### What is being asked
Print, exactly as given, each line of the data from the line containing "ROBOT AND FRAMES" up to and including its last line.

****************************************

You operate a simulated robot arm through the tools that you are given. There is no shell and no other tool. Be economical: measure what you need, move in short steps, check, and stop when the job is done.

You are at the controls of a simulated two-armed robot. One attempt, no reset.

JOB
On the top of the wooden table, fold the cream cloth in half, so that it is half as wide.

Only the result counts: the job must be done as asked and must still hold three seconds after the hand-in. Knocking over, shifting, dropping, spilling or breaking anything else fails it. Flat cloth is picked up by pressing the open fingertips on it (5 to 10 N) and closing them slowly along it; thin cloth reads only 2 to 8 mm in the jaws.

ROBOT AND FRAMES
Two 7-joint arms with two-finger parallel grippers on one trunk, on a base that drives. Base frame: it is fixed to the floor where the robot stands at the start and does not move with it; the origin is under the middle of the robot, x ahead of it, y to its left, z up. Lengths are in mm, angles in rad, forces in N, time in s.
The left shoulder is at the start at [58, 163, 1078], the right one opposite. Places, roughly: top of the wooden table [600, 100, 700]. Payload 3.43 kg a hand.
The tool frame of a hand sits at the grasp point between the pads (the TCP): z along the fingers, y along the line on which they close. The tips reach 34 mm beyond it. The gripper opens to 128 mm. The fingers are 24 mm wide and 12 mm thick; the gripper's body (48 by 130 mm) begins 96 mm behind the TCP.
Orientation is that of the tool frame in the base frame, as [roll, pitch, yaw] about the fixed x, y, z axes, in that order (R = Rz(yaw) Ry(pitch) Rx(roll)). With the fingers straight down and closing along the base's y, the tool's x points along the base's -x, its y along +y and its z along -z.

****************************************

### Written response
ROBOT AND FRAMES
Two 7-joint arms with two-finger parallel grippers on one trunk, on a base that drives. Base frame: it is fixed to the floor where the robot stands at the start and does not move with it; the origin is under the middle of the robot, x ahead of it, y to its left, z up. Lengths are in mm, angles in rad, forces in N, time in s.
The left shoulder is at the start at [58, 163, 1078], the right one opposite. Places, roughly: top of the wooden table [600, 100, 700]. Payload 3.43 kg a hand.
The tool frame of a hand sits at the grasp point between the pads (the TCP): z along the fingers, y along the line on which they close. The tips reach 34 mm beyond it. The gripper opens to 128 mm. The fingers are 24 mm wide and 12 mm thick; the gripper's body (48 by 130 mm) begins 96 mm behind the TCP.
Orientation is that of the tool frame in the base frame, as [roll, pitch, yaw] about the fixed x, y, z axes, in that order (R = Rz(yaw) Ry(pitch) Rx(roll)). With the fingers straight down and closing along the base's y, the tool's x points along the base's -x, its y along +y and its z along -z.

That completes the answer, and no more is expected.